Note to Inquisitive: silicon is purified by a method not all that different from aluminum. Essentially, two graphite electrodes are placed in a molten bath of quartz (silicon dioxide) and a potential is put across the bath. One electrode slowly combines with the oxygen in the melt and boils away as carbon dioxide. Over time, all that remains is the silicon. Needless to say, precursor minerals are likely to have impurities, so this isn't as easy as it appears.
That being said, as wind turbines and PV become more efficient, the cost of making silicon from RE sources will go down. This is the opposite of 'peak oil' in that in the long term PV inherently gets cheaper and cheaper the more it is used.

The ROI is more than labor for installation plus capital cost and the efficiency quoted. It's also lifetime reliability (and degradation over time), sensitivity to ambient and operational temperature (year round, of course), maintenance (dust sensitivity) and of course system weight (especially on a roof). Take also the impact of how direct the light is vs indirect. How effective are these in cloud cover vs direct? How much snow and ice on the system does it take to impact the performance? I would not make a general statement that a 20% efficient system is better than a 10% system. It's the total system and system life cycle that counts. Oh....life cycle: when it's time to discard, can it be recycled or is there a hazardous waste disposal issue (and cost)?
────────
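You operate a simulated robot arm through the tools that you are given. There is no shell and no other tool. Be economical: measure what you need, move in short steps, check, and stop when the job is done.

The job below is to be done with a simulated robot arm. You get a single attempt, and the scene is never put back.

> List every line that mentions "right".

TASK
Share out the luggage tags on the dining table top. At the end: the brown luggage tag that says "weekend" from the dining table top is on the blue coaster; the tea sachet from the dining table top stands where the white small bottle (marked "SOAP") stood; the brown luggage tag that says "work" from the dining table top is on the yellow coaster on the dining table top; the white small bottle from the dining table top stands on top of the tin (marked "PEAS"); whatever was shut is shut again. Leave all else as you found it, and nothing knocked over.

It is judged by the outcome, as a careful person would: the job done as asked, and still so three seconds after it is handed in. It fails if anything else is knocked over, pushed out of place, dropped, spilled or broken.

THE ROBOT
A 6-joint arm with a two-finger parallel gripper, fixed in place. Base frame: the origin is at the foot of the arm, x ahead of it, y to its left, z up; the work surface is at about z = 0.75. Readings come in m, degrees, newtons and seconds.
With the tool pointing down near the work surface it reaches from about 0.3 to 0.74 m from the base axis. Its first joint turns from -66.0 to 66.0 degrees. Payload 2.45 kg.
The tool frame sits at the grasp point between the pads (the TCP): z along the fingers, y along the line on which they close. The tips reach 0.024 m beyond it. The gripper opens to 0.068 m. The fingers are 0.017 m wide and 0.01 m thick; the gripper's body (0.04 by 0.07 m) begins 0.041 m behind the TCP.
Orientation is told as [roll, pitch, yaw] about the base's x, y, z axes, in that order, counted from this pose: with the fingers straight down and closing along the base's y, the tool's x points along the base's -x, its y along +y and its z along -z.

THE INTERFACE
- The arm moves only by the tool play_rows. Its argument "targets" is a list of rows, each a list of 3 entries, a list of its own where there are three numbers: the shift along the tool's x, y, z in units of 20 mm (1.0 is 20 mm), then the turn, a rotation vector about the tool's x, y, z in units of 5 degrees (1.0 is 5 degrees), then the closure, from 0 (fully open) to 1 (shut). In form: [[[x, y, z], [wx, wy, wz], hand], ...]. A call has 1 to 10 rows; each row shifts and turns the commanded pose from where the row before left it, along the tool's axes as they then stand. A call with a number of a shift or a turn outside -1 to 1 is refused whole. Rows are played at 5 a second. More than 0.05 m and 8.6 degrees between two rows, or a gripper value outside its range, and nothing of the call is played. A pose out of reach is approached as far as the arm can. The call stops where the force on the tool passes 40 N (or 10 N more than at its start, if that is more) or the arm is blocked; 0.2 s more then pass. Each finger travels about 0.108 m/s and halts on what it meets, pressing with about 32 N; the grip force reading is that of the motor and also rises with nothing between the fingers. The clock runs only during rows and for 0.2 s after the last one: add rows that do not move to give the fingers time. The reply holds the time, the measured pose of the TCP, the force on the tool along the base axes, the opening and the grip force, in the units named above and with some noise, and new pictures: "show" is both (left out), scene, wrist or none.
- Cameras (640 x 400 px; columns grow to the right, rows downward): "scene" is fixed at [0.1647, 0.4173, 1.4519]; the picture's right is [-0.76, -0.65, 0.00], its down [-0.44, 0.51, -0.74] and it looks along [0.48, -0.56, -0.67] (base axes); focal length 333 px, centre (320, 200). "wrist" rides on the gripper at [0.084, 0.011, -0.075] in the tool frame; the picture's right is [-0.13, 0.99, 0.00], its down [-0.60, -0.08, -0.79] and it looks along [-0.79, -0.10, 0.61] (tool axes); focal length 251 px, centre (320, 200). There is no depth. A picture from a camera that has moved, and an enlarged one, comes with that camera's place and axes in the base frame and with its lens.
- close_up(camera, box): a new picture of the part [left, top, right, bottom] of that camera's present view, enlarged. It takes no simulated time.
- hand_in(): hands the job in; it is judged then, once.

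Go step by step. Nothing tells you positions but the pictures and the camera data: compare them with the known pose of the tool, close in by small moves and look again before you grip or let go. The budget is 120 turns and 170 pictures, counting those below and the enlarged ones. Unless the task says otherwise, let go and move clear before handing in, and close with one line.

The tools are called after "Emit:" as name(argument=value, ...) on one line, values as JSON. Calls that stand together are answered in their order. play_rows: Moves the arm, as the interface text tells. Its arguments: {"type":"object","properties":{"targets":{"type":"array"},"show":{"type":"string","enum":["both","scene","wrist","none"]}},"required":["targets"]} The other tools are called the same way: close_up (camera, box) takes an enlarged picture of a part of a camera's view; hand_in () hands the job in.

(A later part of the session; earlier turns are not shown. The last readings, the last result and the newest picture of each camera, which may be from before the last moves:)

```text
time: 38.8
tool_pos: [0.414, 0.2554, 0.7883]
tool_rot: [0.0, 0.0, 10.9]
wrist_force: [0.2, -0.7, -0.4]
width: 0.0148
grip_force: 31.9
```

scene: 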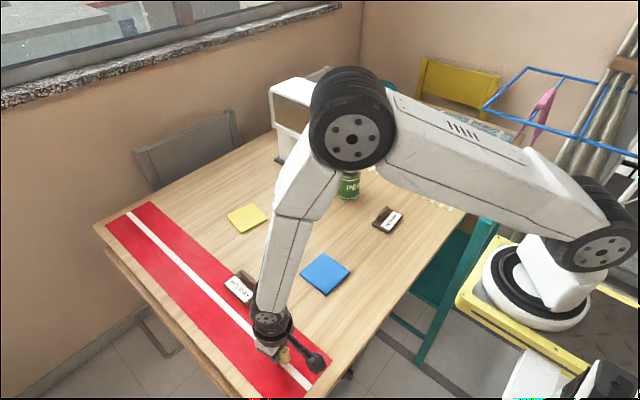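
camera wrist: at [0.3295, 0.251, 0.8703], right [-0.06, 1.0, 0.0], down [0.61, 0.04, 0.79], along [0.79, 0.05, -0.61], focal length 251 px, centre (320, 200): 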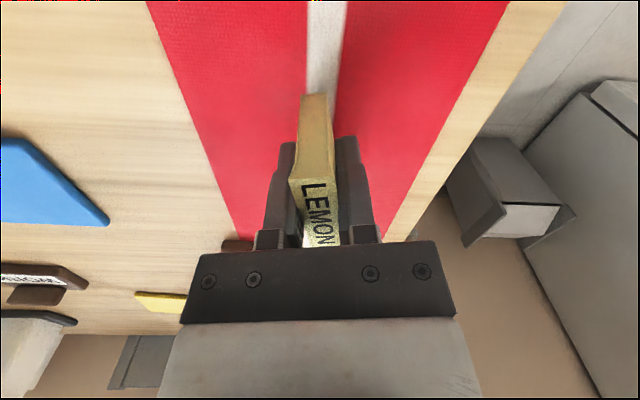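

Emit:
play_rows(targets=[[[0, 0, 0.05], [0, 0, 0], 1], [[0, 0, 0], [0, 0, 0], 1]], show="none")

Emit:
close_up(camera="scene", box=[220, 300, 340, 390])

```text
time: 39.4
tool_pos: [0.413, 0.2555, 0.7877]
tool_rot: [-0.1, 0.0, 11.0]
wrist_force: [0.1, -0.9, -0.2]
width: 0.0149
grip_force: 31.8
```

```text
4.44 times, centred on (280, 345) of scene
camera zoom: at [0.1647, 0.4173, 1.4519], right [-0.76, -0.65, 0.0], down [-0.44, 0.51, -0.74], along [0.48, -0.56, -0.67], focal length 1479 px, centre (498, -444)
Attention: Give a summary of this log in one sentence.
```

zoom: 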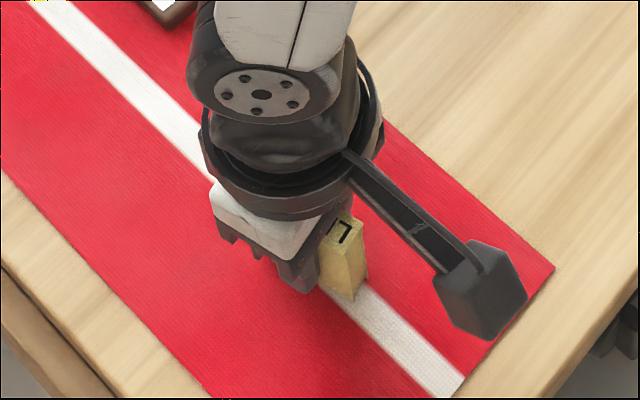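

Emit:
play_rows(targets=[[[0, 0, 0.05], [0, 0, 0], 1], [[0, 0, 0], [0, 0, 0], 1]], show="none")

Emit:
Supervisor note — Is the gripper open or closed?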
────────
If there isn't enough Gallium to make all the CIGS panels in discussion, is there enough to make the quantity of GaAs wafers that your response above alludes to?

Good points Meredith and Tony. I also got wind of FirstSolar, who makes thin-film panels but uses cadmium tellurium (CdTe) chemistry. They have a revenue statement and sold a half a billion dollars of _something_ last year. I also found www.greentechmedia.com/articles/read/nrel-confirms-miasols-solar-panel-efficiency-1130/ that shows both CIGS and CdSe both get about 10% efficiency in the real world. That is half what Sunpower gets. That means you are doubling your labor cost for the same power installation.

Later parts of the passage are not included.